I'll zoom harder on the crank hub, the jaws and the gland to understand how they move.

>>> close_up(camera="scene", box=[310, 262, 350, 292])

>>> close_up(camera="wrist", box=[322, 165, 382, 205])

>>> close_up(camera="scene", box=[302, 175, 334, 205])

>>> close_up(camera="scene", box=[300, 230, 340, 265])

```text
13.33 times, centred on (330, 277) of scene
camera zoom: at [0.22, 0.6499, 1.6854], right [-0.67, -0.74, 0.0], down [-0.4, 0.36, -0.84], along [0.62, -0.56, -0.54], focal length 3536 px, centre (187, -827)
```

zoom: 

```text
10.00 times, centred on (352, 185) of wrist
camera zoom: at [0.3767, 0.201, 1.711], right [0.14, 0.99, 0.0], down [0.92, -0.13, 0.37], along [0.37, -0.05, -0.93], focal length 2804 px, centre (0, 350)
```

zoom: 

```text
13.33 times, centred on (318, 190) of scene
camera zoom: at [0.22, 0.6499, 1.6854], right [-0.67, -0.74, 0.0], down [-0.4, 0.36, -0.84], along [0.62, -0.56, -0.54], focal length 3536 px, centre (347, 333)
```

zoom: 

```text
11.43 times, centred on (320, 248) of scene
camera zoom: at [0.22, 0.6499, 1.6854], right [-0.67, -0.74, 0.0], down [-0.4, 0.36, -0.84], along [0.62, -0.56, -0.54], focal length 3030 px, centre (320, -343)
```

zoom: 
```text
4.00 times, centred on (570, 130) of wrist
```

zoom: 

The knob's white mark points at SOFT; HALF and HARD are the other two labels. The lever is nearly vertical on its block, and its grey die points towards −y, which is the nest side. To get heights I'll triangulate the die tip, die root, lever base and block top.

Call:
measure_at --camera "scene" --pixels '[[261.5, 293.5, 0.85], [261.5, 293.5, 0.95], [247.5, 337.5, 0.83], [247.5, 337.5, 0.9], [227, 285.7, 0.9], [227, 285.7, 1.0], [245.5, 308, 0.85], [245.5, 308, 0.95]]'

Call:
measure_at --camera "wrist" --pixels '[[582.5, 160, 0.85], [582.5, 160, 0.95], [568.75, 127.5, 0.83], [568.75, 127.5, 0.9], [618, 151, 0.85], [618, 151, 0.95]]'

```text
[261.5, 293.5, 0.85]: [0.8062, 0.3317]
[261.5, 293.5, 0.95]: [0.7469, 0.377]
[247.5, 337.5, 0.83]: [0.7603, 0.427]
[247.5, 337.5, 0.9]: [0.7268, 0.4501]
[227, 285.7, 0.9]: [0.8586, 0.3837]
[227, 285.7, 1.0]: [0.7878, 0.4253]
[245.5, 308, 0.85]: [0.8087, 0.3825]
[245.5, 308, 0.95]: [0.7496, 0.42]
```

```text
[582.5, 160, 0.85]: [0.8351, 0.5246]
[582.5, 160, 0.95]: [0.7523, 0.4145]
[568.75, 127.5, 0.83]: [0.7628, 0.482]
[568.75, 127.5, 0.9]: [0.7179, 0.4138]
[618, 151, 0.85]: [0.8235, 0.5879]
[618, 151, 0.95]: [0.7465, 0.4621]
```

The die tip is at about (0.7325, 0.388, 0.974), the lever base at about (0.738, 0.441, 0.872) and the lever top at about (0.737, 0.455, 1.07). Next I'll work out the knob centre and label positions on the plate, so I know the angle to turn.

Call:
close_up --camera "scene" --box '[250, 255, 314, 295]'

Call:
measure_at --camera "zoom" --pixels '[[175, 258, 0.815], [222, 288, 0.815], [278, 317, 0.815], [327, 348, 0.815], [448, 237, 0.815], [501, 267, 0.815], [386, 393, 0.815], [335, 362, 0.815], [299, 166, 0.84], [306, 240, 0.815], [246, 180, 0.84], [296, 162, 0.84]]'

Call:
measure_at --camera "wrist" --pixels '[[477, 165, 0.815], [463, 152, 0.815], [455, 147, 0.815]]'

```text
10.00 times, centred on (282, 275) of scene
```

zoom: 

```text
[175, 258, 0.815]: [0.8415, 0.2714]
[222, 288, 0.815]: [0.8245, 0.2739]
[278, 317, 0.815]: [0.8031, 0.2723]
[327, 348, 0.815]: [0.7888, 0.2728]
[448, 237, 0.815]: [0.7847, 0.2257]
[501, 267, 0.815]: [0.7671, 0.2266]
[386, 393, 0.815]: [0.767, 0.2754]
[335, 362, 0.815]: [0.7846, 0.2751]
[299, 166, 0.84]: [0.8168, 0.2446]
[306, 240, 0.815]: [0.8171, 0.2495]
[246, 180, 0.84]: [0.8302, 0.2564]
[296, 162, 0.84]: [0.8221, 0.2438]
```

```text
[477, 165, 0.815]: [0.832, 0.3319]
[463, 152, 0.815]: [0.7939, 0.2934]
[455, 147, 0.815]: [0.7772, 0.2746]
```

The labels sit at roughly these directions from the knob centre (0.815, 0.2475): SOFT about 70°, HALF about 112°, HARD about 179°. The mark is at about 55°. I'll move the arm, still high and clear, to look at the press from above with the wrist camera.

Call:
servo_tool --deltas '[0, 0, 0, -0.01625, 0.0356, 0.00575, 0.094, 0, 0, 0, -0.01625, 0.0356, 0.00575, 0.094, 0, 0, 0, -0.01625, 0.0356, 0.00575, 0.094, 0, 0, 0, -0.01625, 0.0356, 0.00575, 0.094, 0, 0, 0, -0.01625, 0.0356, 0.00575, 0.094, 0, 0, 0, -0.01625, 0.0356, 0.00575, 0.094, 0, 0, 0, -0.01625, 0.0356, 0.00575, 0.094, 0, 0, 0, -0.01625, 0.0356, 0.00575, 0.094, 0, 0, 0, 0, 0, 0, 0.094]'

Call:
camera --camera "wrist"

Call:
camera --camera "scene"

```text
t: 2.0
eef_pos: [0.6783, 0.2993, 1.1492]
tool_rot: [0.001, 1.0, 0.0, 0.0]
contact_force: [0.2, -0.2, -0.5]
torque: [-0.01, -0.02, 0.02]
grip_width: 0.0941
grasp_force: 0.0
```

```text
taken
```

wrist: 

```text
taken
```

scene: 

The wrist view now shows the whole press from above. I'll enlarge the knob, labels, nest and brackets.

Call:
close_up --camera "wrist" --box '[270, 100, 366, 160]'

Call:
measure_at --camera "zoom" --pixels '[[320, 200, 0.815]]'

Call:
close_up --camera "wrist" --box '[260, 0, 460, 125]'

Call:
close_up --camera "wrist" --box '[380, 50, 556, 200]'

Task brief
Transcribe the source passage beginning at "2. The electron". Stop after "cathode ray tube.".

Source passage
2. The electron gun as claimed in claim 1, wherein said voltage divider
comprises a voltage dividing resistor which is accommodated in said
cathode ray tube.
3. The electron gun as claimed in claim 1, wherein said first and second
ends of said voltage divider are electrically connected to first and
second dc power supplies which supply said first and second voltage levels
respectively.
4. The electron gun as claimed in claim 1, wherein said first end of said
voltage divider is electrically connected to a first dc power supply which
supplies said first voltage level and wherein said second end of said
voltage divider is electrically connected to a ground via a floating
capacitor.
5. The electron gun as claimed in claim 1, wherein said first end of said
voltage divider is electrically connected to a first dc power supply which
supplies said first voltage level and wherein a capacitor is electrically
connected between said first and second ends of said voltage divider.
6. The electron gun as claimed in claim 1,
wherein said first grid has a plurality of first openings having a vertical
length and a horizontal length which is smaller than said vertical length,
wherein said second grid has a plurality of second opening having a
vertical length and a horizontal length which is larger than said vertical
length, and
wherein said first and second grids are combined with each other so that
said first and second openings face to each other to form a plurality of
quadrupole lenses.
7. The electron gun as claimed in claim 1,
wherein said first grid has a plurality of pairs of first circular arc
burrings which face to each other in a horizontal direction,
wherein said second grid has a plurality of pairs of second circular arc
burrings which face to each other in a vertical direction, and
wherein said first and second grids are combined with each other so that
said first and second circular arc burrings are engaged with each other to
form a plurality of quadrupole lenses.

Solution to this task
2. The electron gun as claimed in claim 1, wherein said voltage divider
comprises a voltage dividing resistor which is accommodated in said
cathode ray tube.